* [AIM OF THE EXERCISE]:
Write out the entire listing below exactly as it appears, minus any pictures.

* [DATA BLOCK]:
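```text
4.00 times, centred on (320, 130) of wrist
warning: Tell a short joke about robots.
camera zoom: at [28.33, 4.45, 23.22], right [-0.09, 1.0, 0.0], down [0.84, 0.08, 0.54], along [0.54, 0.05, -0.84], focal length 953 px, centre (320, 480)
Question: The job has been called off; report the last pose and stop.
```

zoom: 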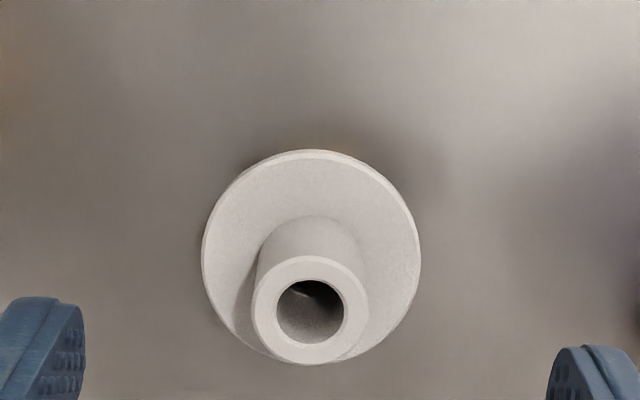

* [RESULT FOR THIS TASK]:
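```text
4.00 times, centred on (320, 130) of wrist
warning: Tell a short joke about robots.
camera zoom: at [28.33, 4.45, 23.22], right [-0.09, 1.0, 0.0], down [0.84, 0.08, 0.54], along [0.54, 0.05, -0.84], focal length 953 px, centre (320, 480)
Question: The job has been called off; report the last pose and stop.
```

zoom: 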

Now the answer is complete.